Thesis Title: It’s Very Simple: A Defence of Hermeneutic Nihilism as the Correct Answer to the Special Composition Question
My thesis will defend mereological nihilism, which is a candidate answer to the Special Composition Question (SCQ). The SCQ asks, 'When do some smaller objects together compose a larger one?', and the nihilist answers, 'Never'. So nihilism is traditionally characterised as the view that composite objects, i.e. objects with parts, don't exist. Since tables, tuk-tuks, planets, penguins, molecules, mountains, etc. all appear to have parts, the nihilist is usually characterised as objectionably denying their existence.

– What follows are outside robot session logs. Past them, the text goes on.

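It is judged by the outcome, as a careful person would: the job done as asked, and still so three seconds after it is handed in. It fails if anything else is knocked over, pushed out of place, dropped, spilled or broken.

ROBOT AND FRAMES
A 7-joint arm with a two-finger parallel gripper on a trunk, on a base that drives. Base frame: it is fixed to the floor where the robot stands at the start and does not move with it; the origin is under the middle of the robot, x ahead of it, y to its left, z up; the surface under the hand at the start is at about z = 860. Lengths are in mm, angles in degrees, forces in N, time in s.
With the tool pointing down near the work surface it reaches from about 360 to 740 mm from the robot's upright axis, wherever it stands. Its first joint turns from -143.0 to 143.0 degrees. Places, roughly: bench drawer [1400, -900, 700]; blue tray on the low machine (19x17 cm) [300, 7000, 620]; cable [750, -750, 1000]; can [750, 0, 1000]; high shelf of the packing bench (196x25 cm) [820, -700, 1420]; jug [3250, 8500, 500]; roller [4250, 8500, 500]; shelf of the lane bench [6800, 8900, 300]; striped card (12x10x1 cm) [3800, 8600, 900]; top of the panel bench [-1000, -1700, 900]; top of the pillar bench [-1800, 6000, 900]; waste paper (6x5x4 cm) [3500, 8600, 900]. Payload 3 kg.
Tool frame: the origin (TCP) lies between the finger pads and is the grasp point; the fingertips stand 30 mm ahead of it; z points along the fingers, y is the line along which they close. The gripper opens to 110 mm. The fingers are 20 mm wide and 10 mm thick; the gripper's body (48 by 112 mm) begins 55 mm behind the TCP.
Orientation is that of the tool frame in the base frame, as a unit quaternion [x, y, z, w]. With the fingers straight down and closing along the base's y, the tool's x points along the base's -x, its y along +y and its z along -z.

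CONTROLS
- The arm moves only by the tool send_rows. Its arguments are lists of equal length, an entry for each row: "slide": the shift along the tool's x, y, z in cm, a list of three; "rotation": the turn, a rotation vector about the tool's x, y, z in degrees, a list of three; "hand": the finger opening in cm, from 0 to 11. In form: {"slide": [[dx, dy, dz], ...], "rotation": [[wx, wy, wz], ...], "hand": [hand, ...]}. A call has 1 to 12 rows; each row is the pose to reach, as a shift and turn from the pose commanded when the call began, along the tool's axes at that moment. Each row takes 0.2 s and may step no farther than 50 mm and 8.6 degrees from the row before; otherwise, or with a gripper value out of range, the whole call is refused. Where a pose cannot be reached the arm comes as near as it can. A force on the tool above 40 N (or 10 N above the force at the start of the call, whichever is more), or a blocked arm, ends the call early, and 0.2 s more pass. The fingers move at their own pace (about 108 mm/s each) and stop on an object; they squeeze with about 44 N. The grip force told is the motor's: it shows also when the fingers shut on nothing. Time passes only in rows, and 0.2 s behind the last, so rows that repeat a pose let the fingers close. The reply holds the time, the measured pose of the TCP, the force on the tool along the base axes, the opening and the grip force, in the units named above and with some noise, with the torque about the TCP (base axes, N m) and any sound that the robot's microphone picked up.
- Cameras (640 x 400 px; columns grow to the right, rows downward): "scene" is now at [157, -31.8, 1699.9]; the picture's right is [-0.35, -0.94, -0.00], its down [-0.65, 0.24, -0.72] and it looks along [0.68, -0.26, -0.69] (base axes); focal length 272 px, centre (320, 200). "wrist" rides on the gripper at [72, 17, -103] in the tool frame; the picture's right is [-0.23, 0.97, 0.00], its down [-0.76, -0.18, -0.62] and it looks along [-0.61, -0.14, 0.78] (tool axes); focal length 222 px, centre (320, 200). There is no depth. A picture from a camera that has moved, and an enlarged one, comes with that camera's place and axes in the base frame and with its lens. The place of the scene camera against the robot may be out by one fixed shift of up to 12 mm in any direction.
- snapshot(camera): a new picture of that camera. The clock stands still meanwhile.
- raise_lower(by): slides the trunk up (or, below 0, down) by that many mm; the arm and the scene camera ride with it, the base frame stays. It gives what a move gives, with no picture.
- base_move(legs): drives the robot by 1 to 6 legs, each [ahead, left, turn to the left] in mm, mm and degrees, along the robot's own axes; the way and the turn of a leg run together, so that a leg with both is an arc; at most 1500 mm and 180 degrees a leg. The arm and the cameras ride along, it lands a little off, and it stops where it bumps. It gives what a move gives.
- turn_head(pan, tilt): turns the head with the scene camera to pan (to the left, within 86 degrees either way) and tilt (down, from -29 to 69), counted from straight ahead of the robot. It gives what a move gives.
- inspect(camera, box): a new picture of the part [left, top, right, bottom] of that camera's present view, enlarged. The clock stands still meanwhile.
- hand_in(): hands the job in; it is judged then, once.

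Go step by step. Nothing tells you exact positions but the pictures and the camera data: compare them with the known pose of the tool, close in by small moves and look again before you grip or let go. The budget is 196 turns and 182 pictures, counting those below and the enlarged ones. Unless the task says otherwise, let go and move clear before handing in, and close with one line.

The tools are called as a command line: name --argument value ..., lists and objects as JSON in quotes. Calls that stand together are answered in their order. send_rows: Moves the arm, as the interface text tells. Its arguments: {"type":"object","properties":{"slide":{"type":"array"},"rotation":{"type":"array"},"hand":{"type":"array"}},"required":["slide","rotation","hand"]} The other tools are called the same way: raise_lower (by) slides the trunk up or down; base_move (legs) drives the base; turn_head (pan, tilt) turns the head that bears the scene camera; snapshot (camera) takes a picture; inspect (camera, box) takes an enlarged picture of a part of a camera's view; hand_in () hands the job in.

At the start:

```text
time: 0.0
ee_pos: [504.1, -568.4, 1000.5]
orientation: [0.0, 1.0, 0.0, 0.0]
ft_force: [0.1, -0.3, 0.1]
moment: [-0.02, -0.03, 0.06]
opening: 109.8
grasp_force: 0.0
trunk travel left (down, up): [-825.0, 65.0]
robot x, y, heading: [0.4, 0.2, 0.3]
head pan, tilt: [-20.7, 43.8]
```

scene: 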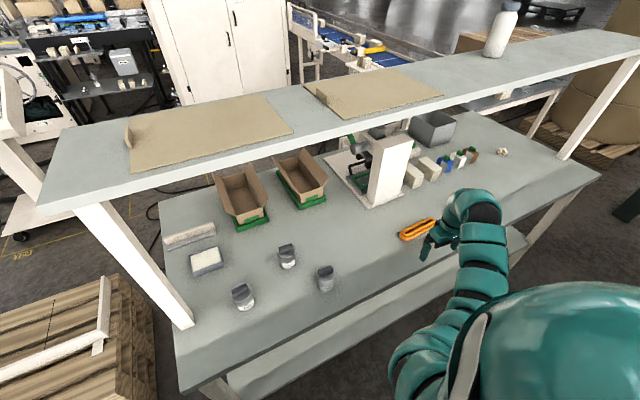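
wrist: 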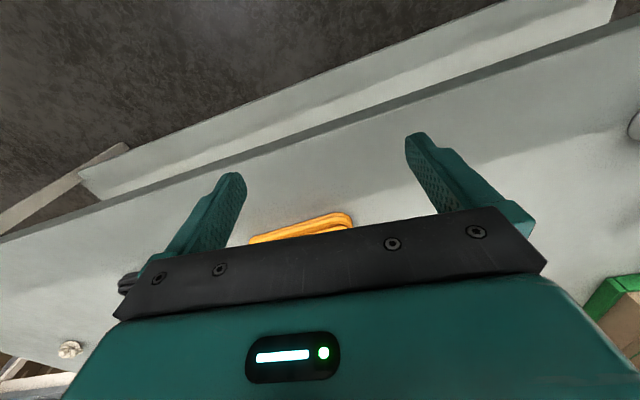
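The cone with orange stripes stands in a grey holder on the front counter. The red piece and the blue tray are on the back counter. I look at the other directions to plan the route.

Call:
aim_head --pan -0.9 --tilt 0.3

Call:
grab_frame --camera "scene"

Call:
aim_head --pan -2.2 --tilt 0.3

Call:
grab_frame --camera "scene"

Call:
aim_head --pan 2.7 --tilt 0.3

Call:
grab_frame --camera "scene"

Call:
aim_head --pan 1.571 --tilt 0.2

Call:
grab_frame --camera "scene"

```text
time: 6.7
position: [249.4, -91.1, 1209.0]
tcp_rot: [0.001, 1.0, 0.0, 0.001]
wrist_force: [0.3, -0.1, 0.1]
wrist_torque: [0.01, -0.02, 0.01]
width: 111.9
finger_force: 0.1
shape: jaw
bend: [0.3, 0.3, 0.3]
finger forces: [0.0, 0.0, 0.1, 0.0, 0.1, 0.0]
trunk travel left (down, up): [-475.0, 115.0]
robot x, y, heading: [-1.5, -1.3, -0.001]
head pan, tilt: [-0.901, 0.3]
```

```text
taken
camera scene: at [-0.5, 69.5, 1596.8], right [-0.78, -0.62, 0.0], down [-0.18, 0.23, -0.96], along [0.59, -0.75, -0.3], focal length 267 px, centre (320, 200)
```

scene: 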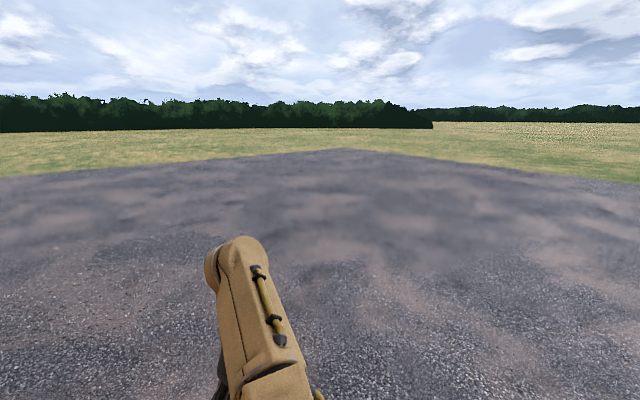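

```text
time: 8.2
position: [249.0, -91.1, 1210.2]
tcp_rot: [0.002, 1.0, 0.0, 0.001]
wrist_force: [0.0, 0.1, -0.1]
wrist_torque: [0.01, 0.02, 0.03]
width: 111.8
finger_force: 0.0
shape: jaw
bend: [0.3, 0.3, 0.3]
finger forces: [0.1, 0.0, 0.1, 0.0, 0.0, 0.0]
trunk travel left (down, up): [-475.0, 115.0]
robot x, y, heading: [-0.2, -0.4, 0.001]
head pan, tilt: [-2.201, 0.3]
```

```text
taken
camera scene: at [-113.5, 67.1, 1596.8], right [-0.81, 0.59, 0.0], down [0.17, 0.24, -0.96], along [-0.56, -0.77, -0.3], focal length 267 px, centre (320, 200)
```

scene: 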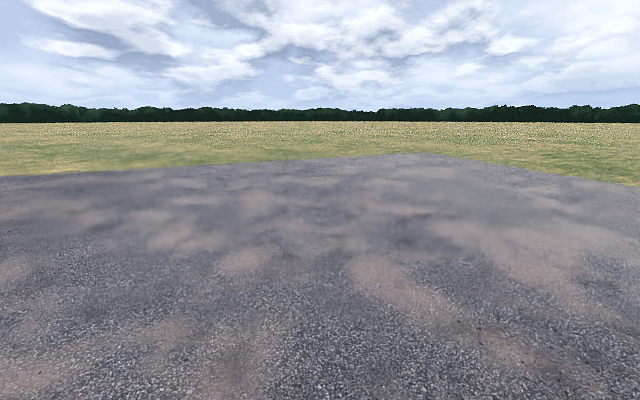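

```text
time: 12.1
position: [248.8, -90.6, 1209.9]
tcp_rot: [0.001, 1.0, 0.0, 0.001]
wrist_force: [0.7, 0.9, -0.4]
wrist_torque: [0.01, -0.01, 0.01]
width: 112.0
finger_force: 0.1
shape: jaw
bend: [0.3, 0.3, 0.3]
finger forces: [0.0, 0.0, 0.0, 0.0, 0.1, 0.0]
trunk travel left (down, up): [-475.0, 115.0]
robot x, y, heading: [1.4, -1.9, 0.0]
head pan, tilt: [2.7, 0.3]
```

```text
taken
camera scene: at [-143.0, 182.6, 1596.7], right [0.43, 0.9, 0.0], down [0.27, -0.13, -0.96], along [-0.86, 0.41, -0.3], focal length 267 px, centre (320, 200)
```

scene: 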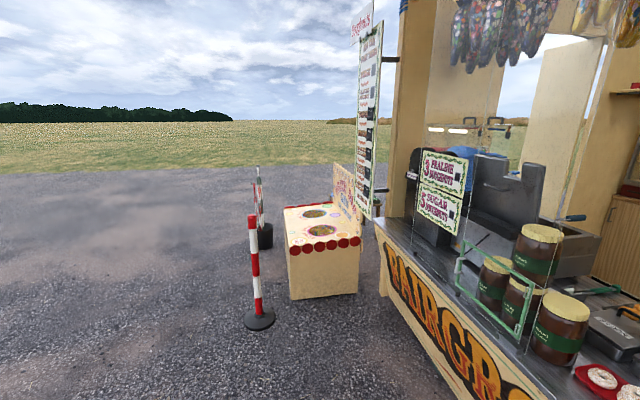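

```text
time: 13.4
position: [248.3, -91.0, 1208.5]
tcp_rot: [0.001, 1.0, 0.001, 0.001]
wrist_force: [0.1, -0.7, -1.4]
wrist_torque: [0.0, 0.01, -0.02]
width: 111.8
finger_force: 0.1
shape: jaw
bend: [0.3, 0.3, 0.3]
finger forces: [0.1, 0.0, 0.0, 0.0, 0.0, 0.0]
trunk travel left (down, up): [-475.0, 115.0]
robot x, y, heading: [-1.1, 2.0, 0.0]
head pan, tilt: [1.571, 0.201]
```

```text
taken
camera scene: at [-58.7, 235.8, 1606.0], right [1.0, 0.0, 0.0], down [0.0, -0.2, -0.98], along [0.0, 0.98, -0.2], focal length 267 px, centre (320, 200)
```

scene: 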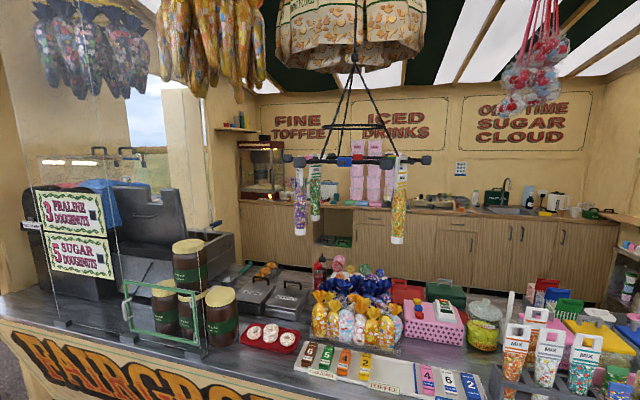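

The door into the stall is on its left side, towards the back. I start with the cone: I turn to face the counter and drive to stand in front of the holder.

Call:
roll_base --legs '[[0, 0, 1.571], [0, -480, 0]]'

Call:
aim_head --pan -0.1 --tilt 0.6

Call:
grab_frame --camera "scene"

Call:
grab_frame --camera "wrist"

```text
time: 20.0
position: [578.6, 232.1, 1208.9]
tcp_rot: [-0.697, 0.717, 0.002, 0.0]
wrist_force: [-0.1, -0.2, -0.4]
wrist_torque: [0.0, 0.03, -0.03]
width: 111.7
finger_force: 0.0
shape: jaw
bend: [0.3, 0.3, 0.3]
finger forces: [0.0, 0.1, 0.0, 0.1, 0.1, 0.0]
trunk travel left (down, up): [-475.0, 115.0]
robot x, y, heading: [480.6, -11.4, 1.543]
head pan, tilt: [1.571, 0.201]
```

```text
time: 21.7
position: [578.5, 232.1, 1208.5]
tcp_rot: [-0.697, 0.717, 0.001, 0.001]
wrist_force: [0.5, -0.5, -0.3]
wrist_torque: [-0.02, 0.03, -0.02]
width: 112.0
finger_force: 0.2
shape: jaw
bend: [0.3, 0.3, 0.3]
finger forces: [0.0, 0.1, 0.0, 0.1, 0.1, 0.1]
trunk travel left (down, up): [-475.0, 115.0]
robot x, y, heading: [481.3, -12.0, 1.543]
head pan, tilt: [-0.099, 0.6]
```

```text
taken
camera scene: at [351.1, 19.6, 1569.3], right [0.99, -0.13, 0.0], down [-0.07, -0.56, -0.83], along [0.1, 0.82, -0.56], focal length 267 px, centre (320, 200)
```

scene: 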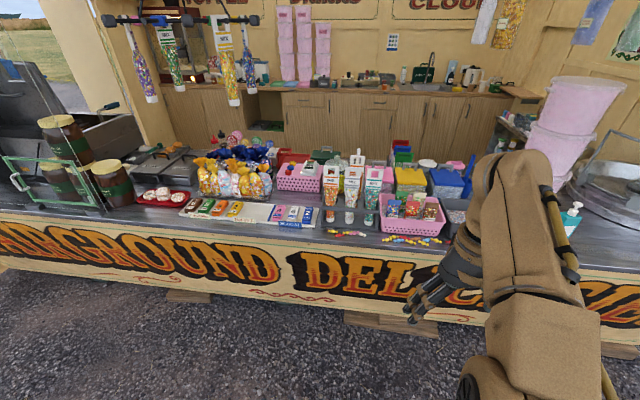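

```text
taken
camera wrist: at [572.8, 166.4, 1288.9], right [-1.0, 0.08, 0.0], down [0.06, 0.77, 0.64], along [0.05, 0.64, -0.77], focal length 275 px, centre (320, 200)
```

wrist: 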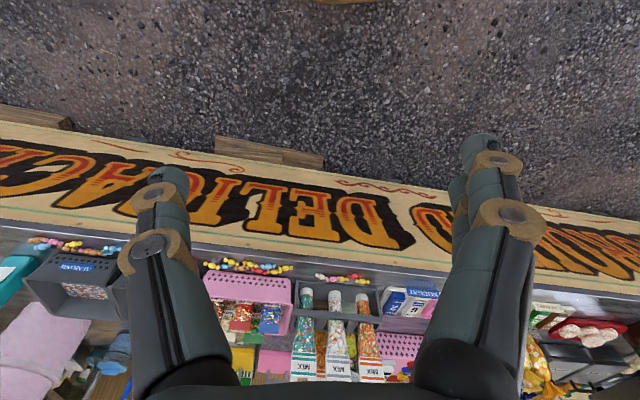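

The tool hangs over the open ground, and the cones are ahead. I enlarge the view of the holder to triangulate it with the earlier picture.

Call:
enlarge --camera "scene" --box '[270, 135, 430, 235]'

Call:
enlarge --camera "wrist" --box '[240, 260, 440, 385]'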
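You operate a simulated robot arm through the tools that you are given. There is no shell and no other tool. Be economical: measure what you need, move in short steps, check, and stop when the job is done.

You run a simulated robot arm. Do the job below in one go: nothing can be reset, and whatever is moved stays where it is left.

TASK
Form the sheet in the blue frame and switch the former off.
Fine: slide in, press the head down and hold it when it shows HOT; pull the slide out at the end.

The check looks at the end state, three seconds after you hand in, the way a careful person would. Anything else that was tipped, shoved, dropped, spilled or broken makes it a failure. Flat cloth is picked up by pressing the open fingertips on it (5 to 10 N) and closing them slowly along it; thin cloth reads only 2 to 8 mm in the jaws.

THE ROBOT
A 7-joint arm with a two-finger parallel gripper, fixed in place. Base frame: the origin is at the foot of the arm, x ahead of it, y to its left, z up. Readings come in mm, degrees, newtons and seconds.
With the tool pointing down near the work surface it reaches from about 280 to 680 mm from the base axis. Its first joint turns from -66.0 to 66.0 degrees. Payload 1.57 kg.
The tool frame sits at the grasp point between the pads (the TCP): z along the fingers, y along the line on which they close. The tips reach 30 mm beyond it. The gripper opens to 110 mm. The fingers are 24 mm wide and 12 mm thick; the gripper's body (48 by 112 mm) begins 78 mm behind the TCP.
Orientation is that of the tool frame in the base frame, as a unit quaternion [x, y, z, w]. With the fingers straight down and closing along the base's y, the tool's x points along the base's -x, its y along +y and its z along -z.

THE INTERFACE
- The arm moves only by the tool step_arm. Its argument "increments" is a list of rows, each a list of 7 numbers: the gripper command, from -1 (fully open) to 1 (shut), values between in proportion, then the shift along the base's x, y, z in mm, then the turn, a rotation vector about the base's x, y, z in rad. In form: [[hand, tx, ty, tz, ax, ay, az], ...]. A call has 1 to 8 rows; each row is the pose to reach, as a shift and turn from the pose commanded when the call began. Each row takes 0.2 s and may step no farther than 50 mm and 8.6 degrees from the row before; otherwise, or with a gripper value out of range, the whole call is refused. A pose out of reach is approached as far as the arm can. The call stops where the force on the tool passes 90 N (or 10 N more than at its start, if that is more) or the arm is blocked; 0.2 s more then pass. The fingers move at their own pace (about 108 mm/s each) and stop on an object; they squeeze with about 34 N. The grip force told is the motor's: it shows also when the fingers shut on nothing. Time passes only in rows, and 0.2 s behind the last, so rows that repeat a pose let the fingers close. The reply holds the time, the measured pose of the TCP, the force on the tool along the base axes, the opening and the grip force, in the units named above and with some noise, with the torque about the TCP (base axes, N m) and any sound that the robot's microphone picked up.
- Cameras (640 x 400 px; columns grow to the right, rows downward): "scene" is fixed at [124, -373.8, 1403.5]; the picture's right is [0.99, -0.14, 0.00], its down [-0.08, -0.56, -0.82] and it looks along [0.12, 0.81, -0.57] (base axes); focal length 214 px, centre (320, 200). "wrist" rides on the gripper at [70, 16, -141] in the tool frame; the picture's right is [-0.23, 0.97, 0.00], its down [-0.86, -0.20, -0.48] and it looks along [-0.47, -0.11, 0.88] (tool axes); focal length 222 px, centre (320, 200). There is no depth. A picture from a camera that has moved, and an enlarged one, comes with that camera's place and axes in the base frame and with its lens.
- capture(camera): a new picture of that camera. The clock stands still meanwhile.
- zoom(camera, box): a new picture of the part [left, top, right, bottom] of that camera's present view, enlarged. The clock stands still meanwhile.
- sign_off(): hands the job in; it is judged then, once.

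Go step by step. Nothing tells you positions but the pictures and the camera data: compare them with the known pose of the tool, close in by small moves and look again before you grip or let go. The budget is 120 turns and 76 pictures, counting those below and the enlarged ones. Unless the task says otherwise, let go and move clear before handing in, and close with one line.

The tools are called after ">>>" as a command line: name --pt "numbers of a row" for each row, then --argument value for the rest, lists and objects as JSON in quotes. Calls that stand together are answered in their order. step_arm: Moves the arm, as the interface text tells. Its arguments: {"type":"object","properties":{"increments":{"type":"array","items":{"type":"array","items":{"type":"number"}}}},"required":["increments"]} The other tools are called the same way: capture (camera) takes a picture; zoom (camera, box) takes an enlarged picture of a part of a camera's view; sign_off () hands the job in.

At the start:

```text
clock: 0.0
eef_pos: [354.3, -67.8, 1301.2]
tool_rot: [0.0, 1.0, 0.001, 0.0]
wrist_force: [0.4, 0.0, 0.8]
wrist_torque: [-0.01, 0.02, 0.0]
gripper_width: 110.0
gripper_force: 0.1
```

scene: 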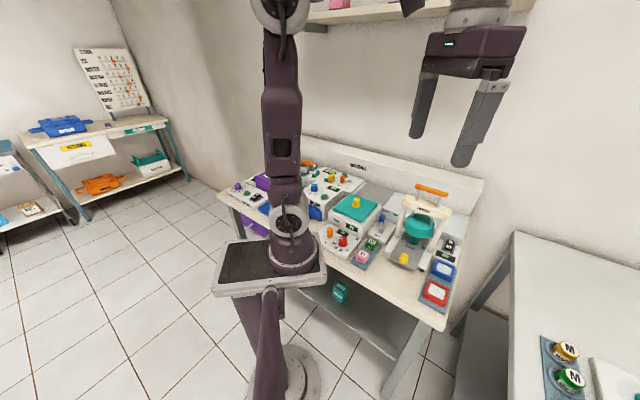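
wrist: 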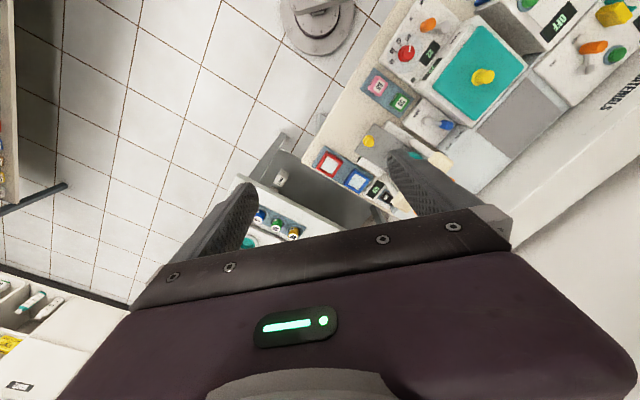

For similar reasons, nihilists usually deny that anything is a part of anything else. But I reject this characterisation of nihilism. I think it relies on implausible claims about what terms such as 'penguin' and predicates such as 'is a part of', would express/refer to if nihilism were true. So my research primarily aims to i) develop and defend a plausible semantic account that allows nihilists to accept the existence of tables, penguins, etc., and to claim that the parthood relation has a non-empty extension; ii) explore the extent to which this improves the nihilist's dialectical position; iii) investigate the metaontological questions that my approach raises.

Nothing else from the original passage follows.